Une étroite collaboration avec les partenaires humanitaires et œuvrant pour le développement, la paix et la sécurité est un autre aspect indispensable pour obtenir des résultats concrets dans des contextes aussi précaires.
Financer le soutien aux pays en situation de fragilité, conflit et violence
L’Association internationale de développement (IDA), le fonds de la Banque mondiale pour les pays à faible revenu, recentre aussi ses activités sur les situations de fragilité, conflit et violence. La 19e reconstitution de ses ressources (IDA-19) prévoit une enveloppe de 18,7 milliards de dollars en faveur des pays en situation de fragilité, conflit et violence — en hausse de 27 % par rapport à IDA-18, qui avait déjà doublé le volume de financements disponibles — dans le but de soutenir les priorités de la stratégie en matière de fragilité, conflit et violence.
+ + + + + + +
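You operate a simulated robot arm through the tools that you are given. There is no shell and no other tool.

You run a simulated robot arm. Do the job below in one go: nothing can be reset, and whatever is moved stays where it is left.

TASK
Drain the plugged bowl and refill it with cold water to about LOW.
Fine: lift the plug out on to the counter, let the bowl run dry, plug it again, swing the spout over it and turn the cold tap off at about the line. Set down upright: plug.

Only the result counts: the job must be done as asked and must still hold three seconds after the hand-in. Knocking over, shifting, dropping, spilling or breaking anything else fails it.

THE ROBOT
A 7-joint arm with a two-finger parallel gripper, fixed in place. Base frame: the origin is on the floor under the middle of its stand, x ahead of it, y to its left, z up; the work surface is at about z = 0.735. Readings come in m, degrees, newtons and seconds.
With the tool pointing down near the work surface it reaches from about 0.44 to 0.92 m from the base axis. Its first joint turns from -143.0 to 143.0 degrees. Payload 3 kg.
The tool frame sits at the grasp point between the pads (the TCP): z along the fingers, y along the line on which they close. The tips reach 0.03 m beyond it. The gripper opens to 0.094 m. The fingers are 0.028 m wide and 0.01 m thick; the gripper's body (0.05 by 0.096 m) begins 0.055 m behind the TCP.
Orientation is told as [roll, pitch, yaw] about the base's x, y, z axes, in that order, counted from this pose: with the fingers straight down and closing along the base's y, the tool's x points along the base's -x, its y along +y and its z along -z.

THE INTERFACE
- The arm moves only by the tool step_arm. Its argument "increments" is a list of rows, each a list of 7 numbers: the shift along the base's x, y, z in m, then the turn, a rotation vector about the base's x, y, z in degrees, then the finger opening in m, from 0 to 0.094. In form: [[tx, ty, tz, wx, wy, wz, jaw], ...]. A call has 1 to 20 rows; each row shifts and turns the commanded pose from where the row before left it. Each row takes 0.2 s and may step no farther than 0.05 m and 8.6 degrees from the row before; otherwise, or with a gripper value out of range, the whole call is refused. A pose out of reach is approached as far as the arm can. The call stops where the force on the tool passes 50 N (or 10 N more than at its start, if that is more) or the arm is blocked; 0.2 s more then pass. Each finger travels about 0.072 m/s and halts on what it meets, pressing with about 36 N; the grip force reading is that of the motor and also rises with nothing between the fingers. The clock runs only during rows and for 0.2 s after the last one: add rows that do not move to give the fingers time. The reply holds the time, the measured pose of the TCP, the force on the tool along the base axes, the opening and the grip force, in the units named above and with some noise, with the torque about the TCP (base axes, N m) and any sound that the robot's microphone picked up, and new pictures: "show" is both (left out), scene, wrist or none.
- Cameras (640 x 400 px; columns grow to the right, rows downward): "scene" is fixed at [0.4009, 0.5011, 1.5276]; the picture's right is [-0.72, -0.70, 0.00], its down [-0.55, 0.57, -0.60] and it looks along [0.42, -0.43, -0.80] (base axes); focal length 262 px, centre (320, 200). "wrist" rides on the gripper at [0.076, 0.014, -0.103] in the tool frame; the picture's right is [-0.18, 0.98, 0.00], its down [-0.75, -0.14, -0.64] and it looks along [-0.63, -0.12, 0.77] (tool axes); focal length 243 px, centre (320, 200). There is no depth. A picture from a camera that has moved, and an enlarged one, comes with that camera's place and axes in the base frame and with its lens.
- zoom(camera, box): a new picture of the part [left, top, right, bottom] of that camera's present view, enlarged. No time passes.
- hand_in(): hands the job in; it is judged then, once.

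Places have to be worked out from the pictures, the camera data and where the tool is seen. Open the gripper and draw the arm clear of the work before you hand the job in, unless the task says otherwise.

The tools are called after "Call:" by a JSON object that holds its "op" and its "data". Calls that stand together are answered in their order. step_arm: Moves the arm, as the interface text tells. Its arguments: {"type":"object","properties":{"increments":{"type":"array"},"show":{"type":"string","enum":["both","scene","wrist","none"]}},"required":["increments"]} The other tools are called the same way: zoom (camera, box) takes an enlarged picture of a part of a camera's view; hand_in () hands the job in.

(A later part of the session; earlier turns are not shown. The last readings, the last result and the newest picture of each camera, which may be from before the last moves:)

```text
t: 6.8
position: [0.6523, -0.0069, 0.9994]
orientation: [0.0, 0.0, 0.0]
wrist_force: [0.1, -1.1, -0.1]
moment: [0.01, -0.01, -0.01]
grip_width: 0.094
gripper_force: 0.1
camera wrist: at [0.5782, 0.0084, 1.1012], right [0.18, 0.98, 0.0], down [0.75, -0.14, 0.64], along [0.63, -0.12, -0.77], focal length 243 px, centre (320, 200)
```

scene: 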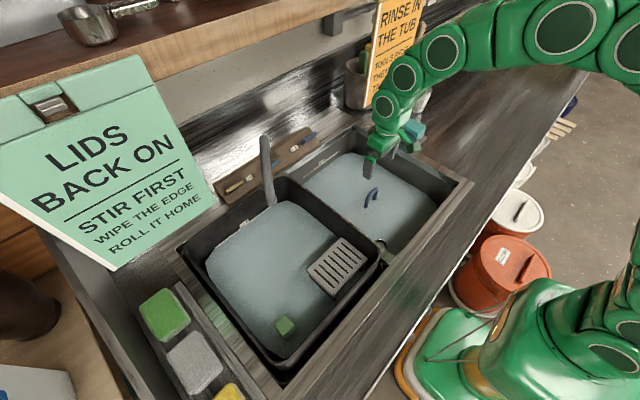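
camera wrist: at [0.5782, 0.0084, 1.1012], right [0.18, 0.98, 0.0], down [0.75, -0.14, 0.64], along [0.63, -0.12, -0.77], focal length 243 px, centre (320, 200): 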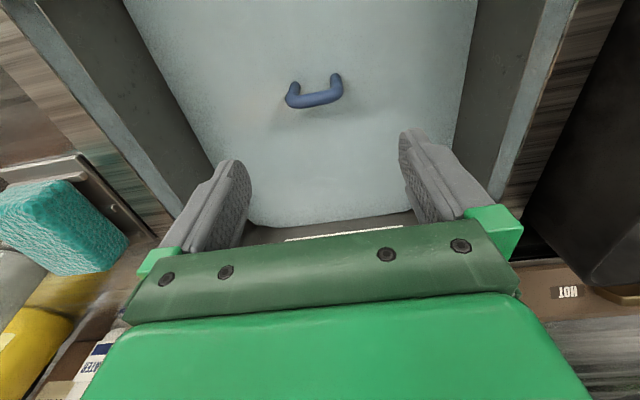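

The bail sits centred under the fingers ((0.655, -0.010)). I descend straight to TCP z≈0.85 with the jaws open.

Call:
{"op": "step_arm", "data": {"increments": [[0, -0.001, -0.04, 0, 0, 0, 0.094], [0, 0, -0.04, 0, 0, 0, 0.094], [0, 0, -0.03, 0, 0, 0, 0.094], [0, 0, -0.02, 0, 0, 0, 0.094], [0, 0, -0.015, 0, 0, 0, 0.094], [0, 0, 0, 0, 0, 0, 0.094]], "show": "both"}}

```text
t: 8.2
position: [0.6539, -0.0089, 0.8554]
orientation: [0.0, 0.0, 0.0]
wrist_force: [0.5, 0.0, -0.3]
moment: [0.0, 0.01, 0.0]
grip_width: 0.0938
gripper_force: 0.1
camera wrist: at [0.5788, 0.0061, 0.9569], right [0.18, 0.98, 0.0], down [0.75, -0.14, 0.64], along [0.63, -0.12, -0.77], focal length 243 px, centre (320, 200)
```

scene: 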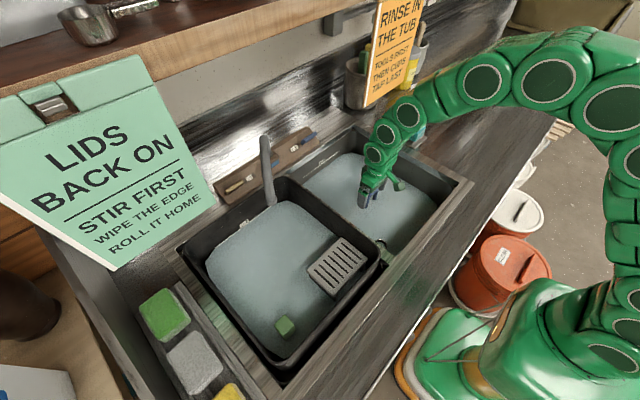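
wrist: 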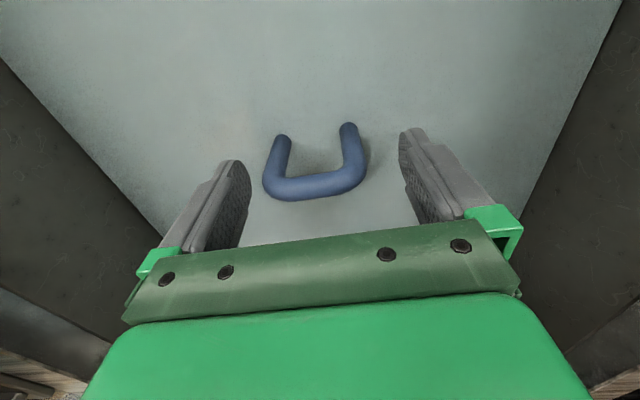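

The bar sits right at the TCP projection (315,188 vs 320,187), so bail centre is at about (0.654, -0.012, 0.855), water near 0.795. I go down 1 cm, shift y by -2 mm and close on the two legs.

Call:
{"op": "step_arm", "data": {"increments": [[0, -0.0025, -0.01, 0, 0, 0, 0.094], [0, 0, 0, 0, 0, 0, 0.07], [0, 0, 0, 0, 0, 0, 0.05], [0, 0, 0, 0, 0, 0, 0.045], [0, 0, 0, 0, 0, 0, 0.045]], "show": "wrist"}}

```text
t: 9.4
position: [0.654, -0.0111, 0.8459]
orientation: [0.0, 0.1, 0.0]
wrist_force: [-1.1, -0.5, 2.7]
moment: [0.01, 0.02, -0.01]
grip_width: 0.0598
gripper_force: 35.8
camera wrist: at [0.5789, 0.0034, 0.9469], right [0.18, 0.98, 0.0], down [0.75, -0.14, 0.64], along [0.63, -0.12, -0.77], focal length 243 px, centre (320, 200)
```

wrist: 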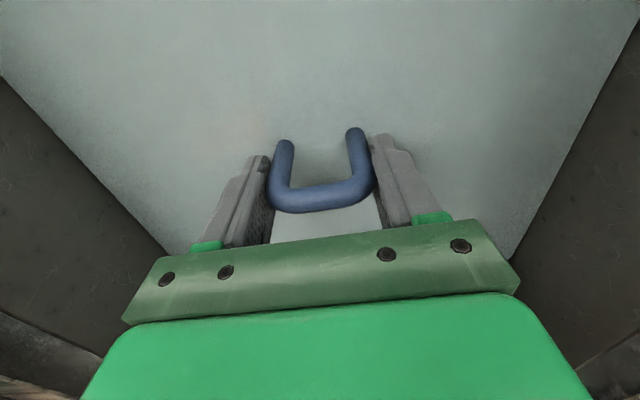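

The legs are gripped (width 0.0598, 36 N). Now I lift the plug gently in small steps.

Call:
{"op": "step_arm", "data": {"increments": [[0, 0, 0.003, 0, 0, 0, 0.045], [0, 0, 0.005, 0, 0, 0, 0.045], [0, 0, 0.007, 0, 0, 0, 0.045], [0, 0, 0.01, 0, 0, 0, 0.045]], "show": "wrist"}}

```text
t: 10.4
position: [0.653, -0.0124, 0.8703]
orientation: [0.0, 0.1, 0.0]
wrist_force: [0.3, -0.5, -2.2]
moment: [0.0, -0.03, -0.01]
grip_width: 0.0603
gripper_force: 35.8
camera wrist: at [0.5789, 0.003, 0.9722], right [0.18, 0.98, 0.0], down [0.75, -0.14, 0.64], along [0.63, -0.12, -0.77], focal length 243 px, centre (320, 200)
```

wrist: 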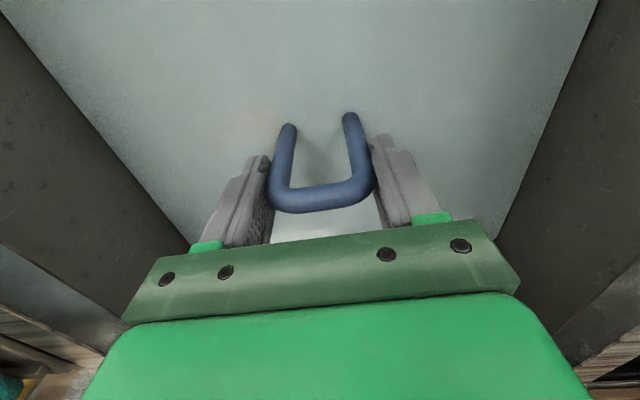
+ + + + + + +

Un dispositif doté de 2,2 milliards de dollars a également été mis en place pour soutenir les réfugiés et les communautés d’accueil. L’IDA dispose enfin d’autres leviers pour déclencher des investissements dans le secteur privé, s’atteler aux facteurs de fragilité à l’échelle de régions et investir dans des mesures d’anticipation et de gestion des crises. Tous ces financements ont vocation à couvrir les conséquences économiques et sociales d’une situation de crise à moyen terme.